Thinking Allowed - Including musings by Daan Spijer.

From the Kitchen

November 3, 2010

From the Kitchen #76

I seem to have come back as two people, or as one person inhabiting two worlds.  Having returned from Europe, I slept on and off for almost four days and it was not jet lag.It wasn’t quite sleep – it was more a phasing out or a reality shift.  I drifted into a dream-like state with images flashing past from my time in Europe – the recent two weeks and from the three and a half years I was there more than thirty years ago.  Something was unreal and I had trouble deciding which it was: the then or the now, the there or the here.

After some reflection (in the here and now) I came to the conclusion that the whirlwind, three-city trip released memories connected with unresolved matters from my time there in the 1970s: previous relationships, friends I had made and had lost contact with and relatives I had not been in touch with for decades.  And there is the possibility that I have a largely unacknowledged deep connection with the land over there.

I remember, when I flew over Nederland in 1976 after more than twenty years in Australia, and as we descended into Schiphol airport, I was teary and feeling as if this was a home-coming.  It obviously was in a way.  I did not experience any of this as I whizzed through London, Amsterdam and Brussels this recent time, but it seems to have caught up with me now that I am home.

Having migrated numerous times from country to country, from city to city, from city environment to rural environment, from mountain forest to bayside, I sometimes wonder whether home can be in more than one place at a time; whether all this moving about has fragmented me. Being healthy means being whole, complete.  If I am fragmented by disparate connections, then wholeness could elude me.

What can I do to heal this aspect of me?  How do I bring the roots closer together to prevent the trunk splitting?

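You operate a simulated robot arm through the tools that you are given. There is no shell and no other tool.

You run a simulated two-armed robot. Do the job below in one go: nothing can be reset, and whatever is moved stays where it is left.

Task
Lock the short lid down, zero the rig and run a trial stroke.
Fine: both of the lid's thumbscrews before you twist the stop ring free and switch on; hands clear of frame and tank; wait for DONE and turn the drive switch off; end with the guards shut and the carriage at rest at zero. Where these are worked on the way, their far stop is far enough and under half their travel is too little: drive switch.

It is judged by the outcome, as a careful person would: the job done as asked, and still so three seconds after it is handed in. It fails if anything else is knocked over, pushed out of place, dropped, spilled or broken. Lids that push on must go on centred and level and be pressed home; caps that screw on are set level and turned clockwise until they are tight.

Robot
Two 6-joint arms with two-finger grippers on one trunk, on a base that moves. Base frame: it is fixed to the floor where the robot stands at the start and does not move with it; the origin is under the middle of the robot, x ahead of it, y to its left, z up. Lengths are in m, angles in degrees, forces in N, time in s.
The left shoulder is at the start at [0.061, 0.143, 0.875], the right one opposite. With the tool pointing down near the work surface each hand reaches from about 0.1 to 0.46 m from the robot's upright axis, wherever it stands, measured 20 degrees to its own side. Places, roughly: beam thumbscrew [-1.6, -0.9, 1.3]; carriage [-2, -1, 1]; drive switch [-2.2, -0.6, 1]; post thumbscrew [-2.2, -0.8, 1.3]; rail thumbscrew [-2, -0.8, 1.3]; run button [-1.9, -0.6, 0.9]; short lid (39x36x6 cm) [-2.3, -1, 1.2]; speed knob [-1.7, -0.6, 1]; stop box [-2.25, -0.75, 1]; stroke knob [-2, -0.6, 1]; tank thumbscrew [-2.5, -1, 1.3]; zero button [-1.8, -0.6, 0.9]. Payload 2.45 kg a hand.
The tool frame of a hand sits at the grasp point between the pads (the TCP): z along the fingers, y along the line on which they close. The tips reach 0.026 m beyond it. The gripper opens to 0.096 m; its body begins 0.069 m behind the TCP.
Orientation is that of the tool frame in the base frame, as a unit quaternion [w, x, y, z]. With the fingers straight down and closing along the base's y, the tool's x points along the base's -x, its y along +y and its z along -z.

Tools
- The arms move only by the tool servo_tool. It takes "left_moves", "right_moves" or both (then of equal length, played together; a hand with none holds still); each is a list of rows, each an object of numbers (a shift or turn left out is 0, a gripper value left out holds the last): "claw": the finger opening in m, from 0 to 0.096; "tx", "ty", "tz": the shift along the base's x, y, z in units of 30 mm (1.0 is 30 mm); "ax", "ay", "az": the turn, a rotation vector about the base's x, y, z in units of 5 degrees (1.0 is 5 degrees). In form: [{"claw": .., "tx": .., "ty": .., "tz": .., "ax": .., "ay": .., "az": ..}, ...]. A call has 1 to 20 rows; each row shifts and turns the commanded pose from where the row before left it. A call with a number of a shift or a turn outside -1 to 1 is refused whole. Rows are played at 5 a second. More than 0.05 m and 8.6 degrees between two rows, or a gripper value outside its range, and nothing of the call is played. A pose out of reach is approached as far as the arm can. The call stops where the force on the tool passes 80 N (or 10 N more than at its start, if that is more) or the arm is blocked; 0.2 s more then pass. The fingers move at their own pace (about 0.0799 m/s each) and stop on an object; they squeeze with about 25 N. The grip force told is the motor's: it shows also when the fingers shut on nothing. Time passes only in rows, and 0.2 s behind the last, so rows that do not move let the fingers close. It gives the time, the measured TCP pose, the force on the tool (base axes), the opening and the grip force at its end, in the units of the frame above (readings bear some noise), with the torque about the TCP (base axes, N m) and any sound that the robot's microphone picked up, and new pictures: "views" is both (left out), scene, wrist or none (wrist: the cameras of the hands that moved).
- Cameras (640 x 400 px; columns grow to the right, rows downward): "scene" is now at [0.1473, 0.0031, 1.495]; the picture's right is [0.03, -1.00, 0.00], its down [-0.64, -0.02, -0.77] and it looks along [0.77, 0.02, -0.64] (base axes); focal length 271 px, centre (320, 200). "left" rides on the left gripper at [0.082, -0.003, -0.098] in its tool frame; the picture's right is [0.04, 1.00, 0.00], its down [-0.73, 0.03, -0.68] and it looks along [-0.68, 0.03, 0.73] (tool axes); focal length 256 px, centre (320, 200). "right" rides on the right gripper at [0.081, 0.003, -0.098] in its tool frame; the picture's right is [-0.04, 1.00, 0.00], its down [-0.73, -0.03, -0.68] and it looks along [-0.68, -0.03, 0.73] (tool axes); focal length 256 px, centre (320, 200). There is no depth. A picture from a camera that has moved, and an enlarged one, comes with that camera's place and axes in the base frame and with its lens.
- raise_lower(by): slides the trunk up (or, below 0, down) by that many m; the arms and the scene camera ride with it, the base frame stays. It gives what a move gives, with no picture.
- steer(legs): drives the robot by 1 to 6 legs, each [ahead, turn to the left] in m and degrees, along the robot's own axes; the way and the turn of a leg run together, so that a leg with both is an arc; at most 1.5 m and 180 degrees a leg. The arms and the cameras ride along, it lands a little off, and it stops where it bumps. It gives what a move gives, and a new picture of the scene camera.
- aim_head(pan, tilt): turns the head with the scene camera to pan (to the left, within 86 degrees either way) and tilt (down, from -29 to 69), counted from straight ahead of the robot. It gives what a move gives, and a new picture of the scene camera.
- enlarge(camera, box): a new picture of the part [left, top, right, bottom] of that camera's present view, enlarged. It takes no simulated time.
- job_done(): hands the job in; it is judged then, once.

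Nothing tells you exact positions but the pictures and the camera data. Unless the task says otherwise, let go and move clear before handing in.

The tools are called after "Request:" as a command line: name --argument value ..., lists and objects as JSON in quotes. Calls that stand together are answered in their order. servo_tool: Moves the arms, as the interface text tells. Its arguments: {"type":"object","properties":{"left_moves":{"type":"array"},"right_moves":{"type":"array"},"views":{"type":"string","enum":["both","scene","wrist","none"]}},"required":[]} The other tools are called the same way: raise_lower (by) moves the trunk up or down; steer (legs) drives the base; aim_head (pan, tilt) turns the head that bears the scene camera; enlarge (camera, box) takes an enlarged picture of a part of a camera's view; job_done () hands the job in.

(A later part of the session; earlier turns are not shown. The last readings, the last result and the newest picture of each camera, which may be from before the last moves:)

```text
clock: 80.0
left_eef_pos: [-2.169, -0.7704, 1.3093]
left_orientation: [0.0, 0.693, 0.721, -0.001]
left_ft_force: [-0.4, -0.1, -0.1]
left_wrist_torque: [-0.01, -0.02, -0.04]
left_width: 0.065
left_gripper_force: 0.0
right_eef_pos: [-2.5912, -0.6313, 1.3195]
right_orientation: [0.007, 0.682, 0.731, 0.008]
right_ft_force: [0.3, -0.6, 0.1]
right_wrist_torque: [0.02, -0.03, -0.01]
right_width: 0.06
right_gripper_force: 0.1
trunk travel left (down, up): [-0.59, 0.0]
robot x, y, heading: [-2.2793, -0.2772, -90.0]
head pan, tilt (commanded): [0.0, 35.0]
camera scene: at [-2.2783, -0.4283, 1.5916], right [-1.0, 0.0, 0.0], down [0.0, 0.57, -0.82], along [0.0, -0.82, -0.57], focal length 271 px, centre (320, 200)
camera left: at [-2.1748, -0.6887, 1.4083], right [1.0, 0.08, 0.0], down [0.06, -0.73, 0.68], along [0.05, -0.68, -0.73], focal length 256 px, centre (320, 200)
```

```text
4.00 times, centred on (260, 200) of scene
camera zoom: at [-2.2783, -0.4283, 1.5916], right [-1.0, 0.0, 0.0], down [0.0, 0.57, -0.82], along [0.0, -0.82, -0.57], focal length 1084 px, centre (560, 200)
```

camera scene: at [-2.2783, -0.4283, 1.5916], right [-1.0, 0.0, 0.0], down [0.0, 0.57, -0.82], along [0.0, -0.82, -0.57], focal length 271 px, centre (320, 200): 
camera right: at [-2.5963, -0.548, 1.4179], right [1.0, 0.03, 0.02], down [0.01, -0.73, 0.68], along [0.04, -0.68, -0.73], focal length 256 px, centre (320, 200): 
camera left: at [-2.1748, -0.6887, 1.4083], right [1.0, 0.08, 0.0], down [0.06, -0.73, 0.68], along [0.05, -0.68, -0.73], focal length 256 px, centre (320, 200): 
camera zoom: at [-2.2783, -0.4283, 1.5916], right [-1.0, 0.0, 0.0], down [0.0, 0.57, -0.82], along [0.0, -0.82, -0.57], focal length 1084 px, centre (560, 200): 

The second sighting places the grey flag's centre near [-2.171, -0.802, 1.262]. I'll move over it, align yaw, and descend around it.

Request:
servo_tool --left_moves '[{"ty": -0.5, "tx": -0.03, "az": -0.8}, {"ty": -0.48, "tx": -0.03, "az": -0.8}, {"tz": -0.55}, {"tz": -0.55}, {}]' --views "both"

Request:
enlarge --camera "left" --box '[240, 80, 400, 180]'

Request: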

I have quoted the Jungian psychologist Liz Green before, that “we are fated to the extent that we are unconscious” (From the Kitchen #65).  By this she means that we respond unconsciously to events and circumstances.  If we can bring more from the unconscious into awareness (i.e. get to know ourselves better), then we will experience less bewilderment and feel less as if we are being buffeted around by things we don’t understand.  This is probably where the answer lies to why I feel split between worlds.  If I can bring into consciousness those unresolved fragments from my past, I will likely gain the insight I need to lay them to rest.  Past experience has taught me that this requires determined work – inner work achievable through meditation, the tools of Psychosynthesis and the time and place set aside to immerse myself in these.

It is possible that much dis-ease has its origins in people’s fragmented, or absent, connection with land in a meaningful way.  Owning a piece of land, evidenced by a piece of paper, is not the sort of connection I mean.  I am talking about a deep sense of belonging, of oneness with the land and the life it supports.  It can be evidenced by a feeling of inner peace, of feeling whole and even of communing with the land.  Many people experience this, not where they live but somewhere on vacation.  They may express this as “I could happily spend the rest of my life here”.  This experience is not due only to being away from work and day-to-day chores connected with running a household; it comes from truly feeling of being at one with surroundings.

I have written elsewhere about my difficulty when I moved from the Dandenong Ranges to bayside Mount Eliza – my inability to feel a connection with my new surroundings.  I have had to work at finding that connection through walking the land, especially the ‘wilder’ places, such as creek reserves and remnant bits of forest, as well as along the miles of beaches and cliff tops.    And I have spent many hours sitting quietly in places which I started to feel were speaking to me, breathing in the energy of each place and visualising what each place was like before non-indigenous people came here.

For most of us, the work we do for an income takes us away from what nourishes us.  Finding a place to sit quietly, surrounded by trees, birds, insects and animals can give us that nourishment – through the simple act of doing ‘nothing’ and through our becoming part of the place where we are sitting.  The magic is in allowing yourself to be owned by the land, rather than the other way around.